■ **AIM OF THE EXERCISE**
From the listing below, copy every line with the word "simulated".

■ **DATASET EXTRACT**
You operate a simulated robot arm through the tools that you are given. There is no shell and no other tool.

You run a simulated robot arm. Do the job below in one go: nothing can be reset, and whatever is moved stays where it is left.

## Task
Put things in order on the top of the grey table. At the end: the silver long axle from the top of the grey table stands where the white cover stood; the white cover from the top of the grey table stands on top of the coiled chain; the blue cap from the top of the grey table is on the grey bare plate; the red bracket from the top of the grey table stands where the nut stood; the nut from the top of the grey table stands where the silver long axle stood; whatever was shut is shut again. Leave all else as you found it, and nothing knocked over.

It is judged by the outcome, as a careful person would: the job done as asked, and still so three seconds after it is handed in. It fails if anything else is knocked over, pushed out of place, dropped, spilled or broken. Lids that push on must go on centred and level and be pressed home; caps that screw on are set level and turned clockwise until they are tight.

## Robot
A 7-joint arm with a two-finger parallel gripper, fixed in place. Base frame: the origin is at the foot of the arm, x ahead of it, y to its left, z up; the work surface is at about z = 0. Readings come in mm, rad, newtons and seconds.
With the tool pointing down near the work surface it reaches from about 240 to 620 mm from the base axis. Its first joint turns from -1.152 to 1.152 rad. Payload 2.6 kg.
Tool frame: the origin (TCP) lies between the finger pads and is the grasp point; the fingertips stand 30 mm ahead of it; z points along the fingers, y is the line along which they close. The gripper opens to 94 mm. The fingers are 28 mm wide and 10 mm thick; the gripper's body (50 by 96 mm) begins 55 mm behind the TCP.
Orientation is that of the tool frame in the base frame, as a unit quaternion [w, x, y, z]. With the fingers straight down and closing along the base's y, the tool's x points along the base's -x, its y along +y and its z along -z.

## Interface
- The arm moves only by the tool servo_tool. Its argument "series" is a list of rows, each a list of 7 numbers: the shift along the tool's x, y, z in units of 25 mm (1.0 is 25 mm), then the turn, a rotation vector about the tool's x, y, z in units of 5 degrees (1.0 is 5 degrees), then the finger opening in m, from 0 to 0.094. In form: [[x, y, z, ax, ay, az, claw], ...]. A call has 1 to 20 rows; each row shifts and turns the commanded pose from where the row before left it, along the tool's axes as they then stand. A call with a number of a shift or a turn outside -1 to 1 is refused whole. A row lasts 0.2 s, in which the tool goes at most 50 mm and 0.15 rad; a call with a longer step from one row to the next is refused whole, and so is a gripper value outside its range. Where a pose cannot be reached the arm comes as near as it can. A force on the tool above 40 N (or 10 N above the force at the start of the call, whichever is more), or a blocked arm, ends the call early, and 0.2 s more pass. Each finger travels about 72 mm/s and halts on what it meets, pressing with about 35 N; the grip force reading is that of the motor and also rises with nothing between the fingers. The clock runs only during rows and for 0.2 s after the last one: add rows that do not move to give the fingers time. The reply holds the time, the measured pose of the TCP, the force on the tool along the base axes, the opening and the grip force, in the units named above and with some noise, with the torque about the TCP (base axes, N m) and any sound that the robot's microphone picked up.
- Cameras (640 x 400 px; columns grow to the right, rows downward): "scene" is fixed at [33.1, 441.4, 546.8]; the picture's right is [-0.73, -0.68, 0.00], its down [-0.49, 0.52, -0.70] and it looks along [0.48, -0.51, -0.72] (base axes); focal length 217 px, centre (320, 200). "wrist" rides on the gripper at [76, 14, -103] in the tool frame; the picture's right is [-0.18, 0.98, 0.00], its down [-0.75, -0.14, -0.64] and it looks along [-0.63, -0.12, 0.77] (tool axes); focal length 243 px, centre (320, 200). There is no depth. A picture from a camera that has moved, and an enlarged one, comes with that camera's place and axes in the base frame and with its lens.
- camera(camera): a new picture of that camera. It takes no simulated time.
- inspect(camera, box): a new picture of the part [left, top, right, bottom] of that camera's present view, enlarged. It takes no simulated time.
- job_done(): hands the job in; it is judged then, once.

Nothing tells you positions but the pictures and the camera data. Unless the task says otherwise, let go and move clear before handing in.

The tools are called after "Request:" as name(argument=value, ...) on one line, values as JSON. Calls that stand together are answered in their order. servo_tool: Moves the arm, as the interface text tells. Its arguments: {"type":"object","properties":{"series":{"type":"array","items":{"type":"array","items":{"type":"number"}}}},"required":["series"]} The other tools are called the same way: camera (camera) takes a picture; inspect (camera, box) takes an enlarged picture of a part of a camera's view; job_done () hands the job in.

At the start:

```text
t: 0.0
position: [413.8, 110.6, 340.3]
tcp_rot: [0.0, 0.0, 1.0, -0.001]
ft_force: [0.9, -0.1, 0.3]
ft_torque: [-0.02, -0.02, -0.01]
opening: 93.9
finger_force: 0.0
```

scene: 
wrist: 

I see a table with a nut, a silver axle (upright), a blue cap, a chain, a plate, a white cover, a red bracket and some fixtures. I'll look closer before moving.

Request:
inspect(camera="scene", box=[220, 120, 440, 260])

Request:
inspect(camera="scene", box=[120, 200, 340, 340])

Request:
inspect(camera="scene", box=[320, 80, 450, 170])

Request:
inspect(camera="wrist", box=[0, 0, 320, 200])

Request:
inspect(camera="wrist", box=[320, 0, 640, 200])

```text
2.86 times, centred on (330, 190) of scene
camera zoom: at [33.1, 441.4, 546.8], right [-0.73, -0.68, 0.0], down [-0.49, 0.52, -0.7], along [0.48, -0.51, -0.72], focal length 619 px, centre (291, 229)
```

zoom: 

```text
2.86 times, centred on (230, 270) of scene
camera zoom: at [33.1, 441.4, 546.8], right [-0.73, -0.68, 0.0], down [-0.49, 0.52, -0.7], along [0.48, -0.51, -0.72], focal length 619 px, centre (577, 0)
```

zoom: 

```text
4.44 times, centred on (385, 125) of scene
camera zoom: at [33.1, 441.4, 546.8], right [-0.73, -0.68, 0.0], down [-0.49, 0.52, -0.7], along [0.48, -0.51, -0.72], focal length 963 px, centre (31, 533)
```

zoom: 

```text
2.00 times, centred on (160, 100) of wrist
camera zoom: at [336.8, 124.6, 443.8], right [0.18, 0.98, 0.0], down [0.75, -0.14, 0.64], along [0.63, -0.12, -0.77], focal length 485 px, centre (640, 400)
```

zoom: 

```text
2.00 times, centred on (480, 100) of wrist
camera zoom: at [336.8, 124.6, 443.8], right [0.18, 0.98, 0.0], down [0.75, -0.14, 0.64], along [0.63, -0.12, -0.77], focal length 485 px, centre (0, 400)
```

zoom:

■ **CORRECT RESPONSE**
You operate a simulated robot arm through the tools that you are given. There is no shell and no other tool.
You run a simulated robot arm. Do the job below in one go: nothing can be reset, and whatever is moved stays where it is left.
- camera(camera): a new picture of that camera. It takes no simulated time.
- inspect(camera, box): a new picture of the part [left, top, right, bottom] of that camera's present view, enlarged. It takes no simulated time.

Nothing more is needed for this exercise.